Diperbarui: 4 Juni 2016   13:11

Kompasiana adalah platform blog. Konten ini menjadi tanggung jawab bloger dan tidak mewakili pandangan redaksi Kompas.

Humaniora. Sumber ilustrasi: PEXELS/San Fermin Pamplona

Pembangunan berkelanjutan menjadi salah satu diskursus global saat ini. Berbagai macam agenda kebijakan baik dalam skala internasional, nasional dan lokal banyak berbicara terkait dengan pembangunan berkelanjutan. Sebagai contoh, pemerintah Belanda menggunakan pendekatan pendidikan lingkungan atau edukasi tentang lingkungan (EE) dan pembelajaran tentang pembangunan berkelanjutan (LSD) sebagai instrumen pokok dalam mengkomunikasikan isu pembangunan. Kebijakan EE ini sendiri telah diperiksa oleh Badan Penilaian Lingkungan (MNP) Belanda (Sollart, 2004). Hasil dari kajian tersebut kemudian dijelaskan dalam laporan yang berjudul “Adopt a Chicken” to Sustainable Urban Distics. Kajian tersebut berusaha untuk menjawab beberapa pertanyaan, antara lain:

  • Bagaimana pendekatan EE yang berbeda dapat memberikan kontribusi dalam proses memimpin praktek-praktek baru yang sifatnya berkelanjutan sehingga mereka semakin berbeda?
  • Bagaimana pembuat kebijakan (EE) bida menjadi lebih kompeten dan efektif dalam menggunakan instrumen-instrumen komunikasi untuk menggerakan masyarakat ke arah sustainability?
  • Apa peran pengetahuan dalam pendekatan-pendekatan tersebut?
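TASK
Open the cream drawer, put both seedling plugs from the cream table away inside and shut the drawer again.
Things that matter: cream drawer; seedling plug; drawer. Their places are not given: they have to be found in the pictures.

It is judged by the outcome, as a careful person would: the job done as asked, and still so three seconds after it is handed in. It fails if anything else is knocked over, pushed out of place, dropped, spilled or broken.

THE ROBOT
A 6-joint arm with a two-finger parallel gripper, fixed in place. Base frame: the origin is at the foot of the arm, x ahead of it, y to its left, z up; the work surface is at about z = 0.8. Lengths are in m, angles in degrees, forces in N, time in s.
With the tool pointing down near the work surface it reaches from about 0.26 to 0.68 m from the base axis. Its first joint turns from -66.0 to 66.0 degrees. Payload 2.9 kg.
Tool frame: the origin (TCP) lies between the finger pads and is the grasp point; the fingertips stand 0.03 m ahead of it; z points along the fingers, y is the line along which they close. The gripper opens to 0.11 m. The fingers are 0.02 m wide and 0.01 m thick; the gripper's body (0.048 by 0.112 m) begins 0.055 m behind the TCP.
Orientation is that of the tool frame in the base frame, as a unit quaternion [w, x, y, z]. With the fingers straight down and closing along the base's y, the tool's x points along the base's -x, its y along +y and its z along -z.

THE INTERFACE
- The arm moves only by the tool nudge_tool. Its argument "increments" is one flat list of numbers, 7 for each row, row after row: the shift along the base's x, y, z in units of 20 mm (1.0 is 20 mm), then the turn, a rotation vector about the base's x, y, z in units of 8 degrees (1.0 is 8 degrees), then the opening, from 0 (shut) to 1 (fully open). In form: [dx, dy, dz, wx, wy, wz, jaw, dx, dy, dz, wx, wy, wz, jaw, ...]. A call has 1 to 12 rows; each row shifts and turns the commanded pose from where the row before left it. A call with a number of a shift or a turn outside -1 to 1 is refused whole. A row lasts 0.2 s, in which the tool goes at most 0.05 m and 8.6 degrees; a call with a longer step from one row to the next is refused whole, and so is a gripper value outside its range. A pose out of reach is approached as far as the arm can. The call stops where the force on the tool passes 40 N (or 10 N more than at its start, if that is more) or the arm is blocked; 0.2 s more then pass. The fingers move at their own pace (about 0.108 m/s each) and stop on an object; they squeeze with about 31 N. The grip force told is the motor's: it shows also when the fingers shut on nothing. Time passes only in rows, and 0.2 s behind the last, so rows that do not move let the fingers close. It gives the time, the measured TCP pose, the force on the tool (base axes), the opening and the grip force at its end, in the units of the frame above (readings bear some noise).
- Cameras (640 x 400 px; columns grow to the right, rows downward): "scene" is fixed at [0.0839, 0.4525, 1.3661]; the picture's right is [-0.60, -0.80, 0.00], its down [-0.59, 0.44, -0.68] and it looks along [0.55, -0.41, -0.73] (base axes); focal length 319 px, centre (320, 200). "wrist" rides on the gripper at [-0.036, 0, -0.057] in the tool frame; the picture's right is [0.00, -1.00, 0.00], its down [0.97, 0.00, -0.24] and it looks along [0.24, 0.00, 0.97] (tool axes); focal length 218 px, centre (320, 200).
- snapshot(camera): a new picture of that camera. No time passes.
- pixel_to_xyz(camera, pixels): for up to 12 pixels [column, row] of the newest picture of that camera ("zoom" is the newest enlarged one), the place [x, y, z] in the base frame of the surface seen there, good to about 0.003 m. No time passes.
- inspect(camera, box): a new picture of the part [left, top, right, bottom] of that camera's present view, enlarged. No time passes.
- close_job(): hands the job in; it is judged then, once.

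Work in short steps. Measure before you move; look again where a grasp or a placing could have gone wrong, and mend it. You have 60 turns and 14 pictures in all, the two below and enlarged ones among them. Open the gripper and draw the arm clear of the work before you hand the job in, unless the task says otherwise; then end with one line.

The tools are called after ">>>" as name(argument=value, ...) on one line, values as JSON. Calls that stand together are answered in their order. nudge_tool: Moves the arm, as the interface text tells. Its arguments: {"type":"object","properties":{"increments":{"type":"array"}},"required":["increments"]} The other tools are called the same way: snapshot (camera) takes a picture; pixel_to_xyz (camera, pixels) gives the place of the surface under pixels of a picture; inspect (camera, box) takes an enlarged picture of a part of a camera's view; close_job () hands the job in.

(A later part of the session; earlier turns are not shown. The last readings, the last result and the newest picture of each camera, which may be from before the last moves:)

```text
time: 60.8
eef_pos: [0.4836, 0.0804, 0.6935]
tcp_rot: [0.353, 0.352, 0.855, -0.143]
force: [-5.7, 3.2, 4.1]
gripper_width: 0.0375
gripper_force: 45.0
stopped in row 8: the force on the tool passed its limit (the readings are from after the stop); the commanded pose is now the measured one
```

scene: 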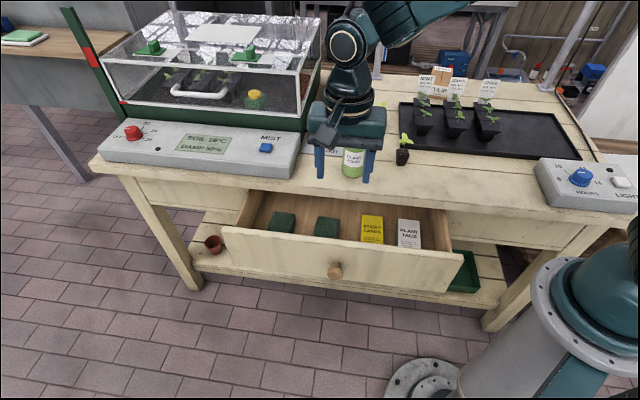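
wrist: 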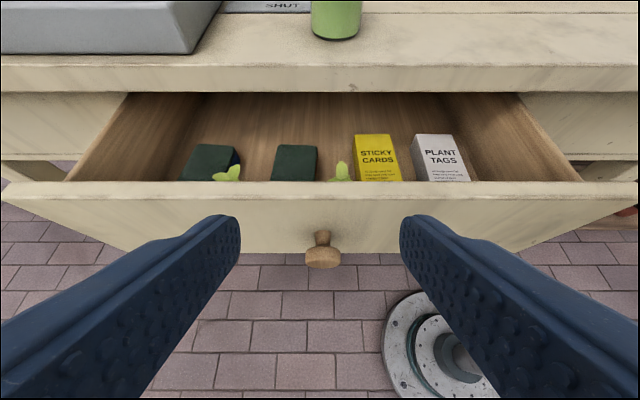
Ada tiga pendekatan untuk EE dalam proyek penelitian ini yaitu:  pendekatan dominasi instrumental, pendekatan dominasi emansipatoris dan campuran keduanya.

 Instrumental Pendidikan Lingkungan dan Komunikasi

Pendekatan instrumental berasumsi bahwa adanya keinginan mengenai hasil yang berkaitan dengan perilaku akan adanya aktivitas EE yang diketahui, secara lebih atau kurang dapat disetujui dan dapat dipengaruhi melalui proses intervensi yang dilakukan secara berhati-hati. Pendekatan instrumental dalam EE diawali dengan proses formulasi tujuan secara spesifik  dalam perilaku yang disukai serta menghargai “target group” sebagai penerima yang pada umumnya bersifat pasif yang membutuhkan pemahaman jika intervensi komunikasi memiliki efek yang banyak.  Model ini sebenarnya dipopulerkan sejak abad ke-16 dan akhir abad ke-17 yang didasari pada kesadaran kemudian berlanjut pada tindakan (from awareness to action). Dalam model ini, setidaknya ada beberapa poin untuk instrumental pendidikan lingkungan dan komunikasi yang bisa digunakan tergantung pada hasil analisis perilaku dan intervensi sebelumnya (meningkatkan masalah kesadaran, mempengaruhi norma-norma sosial, perilaku, meningkatkan kontrol personal atau kombinasi yang didesain secara berhati-hati). 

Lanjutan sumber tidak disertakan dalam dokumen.